Text extract:
>>>

4.2.1 First level of the convergent approach: amendments to a party's case within the meaning of Article 12(4) RPBA 2020
Overview
- T 1006/21
Catchword: 1. The discretionary decision under Article 111(1) EPC to remit a case or not is to be taken ex officio, at any time during the appeal proceedings. It is not dependent on any request by a party. A request for remittal made by a party is therefore not subject to the provisions of Articles 12 and 13 RPBA 2020 (points 23 and 24 of the Reasons). 2. Articles 12 and 13 RPBA 2020 serve to take account of changes in the facts or the subject-matter of the appeal proceedings ("amendments" within the meaning of Articles 12(4) and 13(1) and (2) RPBA), within narrow limits (point 25 of the Reasons). 3. Procedural requests are not amendments within the meaning of Articles 12(4) and 13(1) and (2) RPBA. They can therefore be made at any time during the appeal proceedings and must be considered by the board, regardless of when they are made (points 26 to 29 of the Reasons)
- T 1800/20
Orientierungssatz:
Ein Antrag mit einem Anspruchssatz, der in dem erstinstanzlichen Verfahren eingereicht, jedoch nicht verbeschieden wurde, wird im Beschwerdeverfahren nicht automatisch zugelassen sondern daraufhin geprüft, ob er im erstinstanzlichen Einspruchsverfahren in zulässiger Weise vorgebracht und aufrechterhalten wurde. Dabei ist das Kriterium der Konvergenz mit höherrangigen Anträgen zu berücksichtigen. Sollte der Antrag nicht in zulässiger Weise vorgebracht und aufrechterhalten worden sein, hat die Kammer das Ermessen ihn nicht zuzulassen. Siehe Punkte 3.1 bis 3.7 der Entscheidungsgründe.

<<<

Dataset section:
>>>

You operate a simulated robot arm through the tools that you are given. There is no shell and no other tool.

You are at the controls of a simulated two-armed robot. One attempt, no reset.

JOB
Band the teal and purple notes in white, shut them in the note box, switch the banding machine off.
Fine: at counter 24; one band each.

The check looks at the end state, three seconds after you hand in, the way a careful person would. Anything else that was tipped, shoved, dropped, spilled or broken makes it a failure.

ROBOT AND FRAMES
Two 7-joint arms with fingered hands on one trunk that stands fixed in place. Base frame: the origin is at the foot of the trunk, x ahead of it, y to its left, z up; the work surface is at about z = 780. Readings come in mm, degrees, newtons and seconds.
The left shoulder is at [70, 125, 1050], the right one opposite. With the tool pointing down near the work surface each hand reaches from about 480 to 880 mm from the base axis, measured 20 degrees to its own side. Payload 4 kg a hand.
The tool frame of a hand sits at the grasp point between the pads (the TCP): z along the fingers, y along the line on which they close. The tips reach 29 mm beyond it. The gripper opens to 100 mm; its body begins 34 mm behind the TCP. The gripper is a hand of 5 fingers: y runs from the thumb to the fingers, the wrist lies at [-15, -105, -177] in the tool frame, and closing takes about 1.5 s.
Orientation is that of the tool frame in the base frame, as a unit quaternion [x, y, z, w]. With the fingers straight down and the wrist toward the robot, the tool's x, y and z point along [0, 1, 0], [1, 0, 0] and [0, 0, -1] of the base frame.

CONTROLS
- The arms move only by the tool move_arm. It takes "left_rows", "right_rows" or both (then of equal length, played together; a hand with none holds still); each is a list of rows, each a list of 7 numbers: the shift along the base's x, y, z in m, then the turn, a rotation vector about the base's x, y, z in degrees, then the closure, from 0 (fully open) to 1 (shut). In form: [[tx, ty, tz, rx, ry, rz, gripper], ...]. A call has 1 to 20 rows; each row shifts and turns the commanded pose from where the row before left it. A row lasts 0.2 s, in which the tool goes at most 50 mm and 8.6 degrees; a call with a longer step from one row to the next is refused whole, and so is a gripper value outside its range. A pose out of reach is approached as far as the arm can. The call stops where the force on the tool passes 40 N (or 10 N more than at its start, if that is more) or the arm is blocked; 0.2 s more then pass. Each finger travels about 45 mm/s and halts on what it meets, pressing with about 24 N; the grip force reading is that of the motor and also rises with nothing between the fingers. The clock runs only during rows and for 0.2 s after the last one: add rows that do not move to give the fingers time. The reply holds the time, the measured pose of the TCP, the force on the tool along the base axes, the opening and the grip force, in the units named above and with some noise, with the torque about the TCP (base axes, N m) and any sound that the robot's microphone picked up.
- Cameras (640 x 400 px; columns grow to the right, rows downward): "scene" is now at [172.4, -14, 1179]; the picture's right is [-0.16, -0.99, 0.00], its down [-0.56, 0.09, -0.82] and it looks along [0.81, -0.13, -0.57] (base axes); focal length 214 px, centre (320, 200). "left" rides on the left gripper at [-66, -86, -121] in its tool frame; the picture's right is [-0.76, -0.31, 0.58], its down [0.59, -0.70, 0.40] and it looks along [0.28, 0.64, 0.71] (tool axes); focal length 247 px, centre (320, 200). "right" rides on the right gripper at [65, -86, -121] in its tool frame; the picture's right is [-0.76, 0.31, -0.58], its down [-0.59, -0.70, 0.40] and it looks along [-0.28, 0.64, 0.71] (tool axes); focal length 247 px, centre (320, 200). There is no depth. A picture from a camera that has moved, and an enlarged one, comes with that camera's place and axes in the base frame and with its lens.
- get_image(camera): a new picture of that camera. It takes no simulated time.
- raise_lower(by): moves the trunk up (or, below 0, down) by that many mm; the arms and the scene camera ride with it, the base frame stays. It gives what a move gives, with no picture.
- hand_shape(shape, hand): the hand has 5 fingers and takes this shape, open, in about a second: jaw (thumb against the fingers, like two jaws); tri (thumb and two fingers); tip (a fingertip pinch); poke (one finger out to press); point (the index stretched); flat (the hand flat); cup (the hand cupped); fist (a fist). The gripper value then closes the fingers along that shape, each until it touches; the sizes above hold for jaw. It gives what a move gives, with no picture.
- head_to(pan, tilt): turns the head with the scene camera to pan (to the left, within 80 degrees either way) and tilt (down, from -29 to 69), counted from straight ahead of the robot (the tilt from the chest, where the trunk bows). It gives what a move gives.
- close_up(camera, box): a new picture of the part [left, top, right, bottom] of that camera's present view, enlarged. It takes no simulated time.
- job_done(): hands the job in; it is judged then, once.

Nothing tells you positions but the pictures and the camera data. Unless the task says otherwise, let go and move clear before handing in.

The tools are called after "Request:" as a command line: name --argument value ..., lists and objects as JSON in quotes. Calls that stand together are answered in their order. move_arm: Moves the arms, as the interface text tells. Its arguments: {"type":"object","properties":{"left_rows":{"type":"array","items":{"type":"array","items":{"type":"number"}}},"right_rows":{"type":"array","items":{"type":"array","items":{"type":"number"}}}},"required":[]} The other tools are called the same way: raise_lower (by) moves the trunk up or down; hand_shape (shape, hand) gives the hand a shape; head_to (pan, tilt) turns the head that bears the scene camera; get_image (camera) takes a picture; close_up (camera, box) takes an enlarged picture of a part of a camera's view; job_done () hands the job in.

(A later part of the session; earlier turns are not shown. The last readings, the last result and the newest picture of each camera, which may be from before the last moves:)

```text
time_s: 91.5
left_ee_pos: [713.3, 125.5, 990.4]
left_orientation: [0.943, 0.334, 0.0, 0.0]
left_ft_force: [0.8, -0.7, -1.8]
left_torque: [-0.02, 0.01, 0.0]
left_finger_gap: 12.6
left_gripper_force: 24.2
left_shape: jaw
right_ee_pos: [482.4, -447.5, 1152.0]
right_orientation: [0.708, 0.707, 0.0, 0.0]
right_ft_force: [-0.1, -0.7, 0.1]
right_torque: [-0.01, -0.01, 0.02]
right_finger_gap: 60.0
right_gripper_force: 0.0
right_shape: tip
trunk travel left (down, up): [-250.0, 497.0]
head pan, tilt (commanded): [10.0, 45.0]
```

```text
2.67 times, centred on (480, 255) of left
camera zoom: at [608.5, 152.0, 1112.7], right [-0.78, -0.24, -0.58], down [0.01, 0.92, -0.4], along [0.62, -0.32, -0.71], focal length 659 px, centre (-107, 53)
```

<<<

Extract from the text extract the words running from "- T 1800/20" to "3.7 der Entscheidungsgründe.".

- T 1800/20
Orientierungssatz:
Ein Antrag mit einem Anspruchssatz, der in dem erstinstanzlichen Verfahren eingereicht, jedoch nicht verbeschieden wurde, wird im Beschwerdeverfahren nicht automatisch zugelassen sondern daraufhin geprüft, ob er im erstinstanzlichen Einspruchsverfahren in zulässiger Weise vorgebracht und aufrechterhalten wurde. Dabei ist das Kriterium der Konvergenz mit höherrangigen Anträgen zu berücksichtigen. Sollte der Antrag nicht in zulässiger Weise vorgebracht und aufrechterhalten worden sein, hat die Kammer das Ermessen ihn nicht zuzulassen. Siehe Punkte 3.1 bis 3.7 der Entscheidungsgründe.